I know our family can go back as far as the Spanish-American War, one not taught in school anymore. My great-grandfather Bernard Grogan fought for the US, in both the Navy and Army before he was even an American. He was also the first in the family to come over from Ireland. Others would follow, some would fight before they came over to the US, some fought for the US after coming over.
Two of my great uncles died during the "troubles" in Ireland after Bloody Sunday. They were two of 1,200 that died within the week following that fateful day; while their sister, my grandmother watched. It was not spoken of in the house.
My grandfather, whom I have written about, Thomas B Connolly was a stretcher bearer or medic in WWI for the Royal Army Medical Corps, Territorial Force (UK) with honor and distinction. He then registered for WWII in the US, but was not called upon.

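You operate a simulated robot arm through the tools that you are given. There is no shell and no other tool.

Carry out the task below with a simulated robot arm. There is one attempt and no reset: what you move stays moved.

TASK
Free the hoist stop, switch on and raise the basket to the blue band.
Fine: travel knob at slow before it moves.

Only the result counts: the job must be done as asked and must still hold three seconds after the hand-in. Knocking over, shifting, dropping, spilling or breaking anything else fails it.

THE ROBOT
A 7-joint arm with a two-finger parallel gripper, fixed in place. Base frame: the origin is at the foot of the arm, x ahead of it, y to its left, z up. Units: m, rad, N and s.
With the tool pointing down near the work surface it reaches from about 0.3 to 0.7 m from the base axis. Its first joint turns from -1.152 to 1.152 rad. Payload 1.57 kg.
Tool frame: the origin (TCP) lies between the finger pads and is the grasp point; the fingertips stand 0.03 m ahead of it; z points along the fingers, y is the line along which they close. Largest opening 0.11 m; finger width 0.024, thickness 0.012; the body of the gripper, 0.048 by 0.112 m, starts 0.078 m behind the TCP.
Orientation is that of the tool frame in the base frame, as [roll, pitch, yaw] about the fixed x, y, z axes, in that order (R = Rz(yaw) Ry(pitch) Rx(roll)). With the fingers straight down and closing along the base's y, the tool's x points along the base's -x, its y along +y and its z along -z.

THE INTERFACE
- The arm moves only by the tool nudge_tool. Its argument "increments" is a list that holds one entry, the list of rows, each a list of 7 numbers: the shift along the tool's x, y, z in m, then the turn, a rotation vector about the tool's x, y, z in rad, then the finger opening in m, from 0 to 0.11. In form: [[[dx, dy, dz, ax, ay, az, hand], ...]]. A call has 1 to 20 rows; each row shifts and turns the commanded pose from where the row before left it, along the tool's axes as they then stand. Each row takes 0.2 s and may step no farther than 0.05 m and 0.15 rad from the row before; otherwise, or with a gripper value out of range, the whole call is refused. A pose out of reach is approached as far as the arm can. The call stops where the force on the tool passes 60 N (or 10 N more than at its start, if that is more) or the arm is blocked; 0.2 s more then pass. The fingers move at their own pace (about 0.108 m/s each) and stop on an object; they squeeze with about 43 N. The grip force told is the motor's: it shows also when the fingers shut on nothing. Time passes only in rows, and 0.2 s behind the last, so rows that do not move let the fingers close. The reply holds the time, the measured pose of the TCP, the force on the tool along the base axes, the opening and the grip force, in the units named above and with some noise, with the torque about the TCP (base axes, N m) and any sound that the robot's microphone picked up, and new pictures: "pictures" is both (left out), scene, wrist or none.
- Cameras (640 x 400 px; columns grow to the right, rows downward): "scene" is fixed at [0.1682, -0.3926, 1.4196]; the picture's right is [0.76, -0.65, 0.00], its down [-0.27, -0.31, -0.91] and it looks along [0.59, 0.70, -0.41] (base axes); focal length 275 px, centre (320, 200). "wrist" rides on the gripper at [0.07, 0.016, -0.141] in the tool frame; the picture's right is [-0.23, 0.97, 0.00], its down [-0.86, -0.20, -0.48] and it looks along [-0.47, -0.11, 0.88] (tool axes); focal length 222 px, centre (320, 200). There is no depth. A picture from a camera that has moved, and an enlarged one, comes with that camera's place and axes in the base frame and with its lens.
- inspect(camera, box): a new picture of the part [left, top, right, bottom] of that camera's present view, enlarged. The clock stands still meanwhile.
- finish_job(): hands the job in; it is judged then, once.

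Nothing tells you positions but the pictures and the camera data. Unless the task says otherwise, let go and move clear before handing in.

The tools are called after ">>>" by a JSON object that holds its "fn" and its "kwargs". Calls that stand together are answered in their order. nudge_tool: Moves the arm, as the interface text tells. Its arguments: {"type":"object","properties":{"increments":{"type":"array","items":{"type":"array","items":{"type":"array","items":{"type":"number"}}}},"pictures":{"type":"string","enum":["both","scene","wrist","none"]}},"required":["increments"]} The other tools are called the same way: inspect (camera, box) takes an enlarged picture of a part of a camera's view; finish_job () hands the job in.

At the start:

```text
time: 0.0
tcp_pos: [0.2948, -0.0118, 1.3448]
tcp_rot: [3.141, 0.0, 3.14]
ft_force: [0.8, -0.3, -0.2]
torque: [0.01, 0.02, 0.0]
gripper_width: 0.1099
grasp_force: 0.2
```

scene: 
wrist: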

My other grandfather, who was too young for WWI, was not allowed to fight for the US during WWII, because his youngest daughter had polio. He tried everything he could to go and fight, but a three man committee of officers decided his family needed him more. One of those officers was a black man, and he spoke eloquently about how a father's place is with his sick daughter, did more for race relations than anything the sixties ever did.
I did have two uncles, by marriage, fight in WWII. One brother is laid to rest in France, the other came home. My mother-in-law is dating a dear friend who served in the 5th Mountain Division, US Army during WWII, then served the US Navy as a see-bee. A career man, he still carries himself as a military man, and he's 78 years old.
My father was called up for the Korean War, but in truth, he spent his whole time in France. This was not his doing in any way, just his luck in the draw. The Korean War, what we now call the forgotten war, was horrific. After what his father went through in WWI, maybe God spared him from any further battle time.
I served as a medic and nurse in the US Army, both Reserve and Regular from 1980 to 1989. I left the regular Army, 1989, for a family illness, and by the time that was taken care of, Desert Shield started. My wife said, "God got you out to help my dad, who still needs your help, and I will keep you out." I still count it as a shame for not going back in, but as with my grandfather, family had to come first. I served instead with NYC EMS as a paramedic. I think I saw more shooting in the South Bronx!
My brother served a four year enlistment with the Coast Guard, part of his duty was the rescuing of "boat immigrants" during the 1990's.
I have two daughters, and I would be proud if they choose to serve their country. In 1775 our forefathers fought to be free of tyranny, and it has been proven over and over that freedom is still not free. A blessing to all those who have served on this Veteran's Day.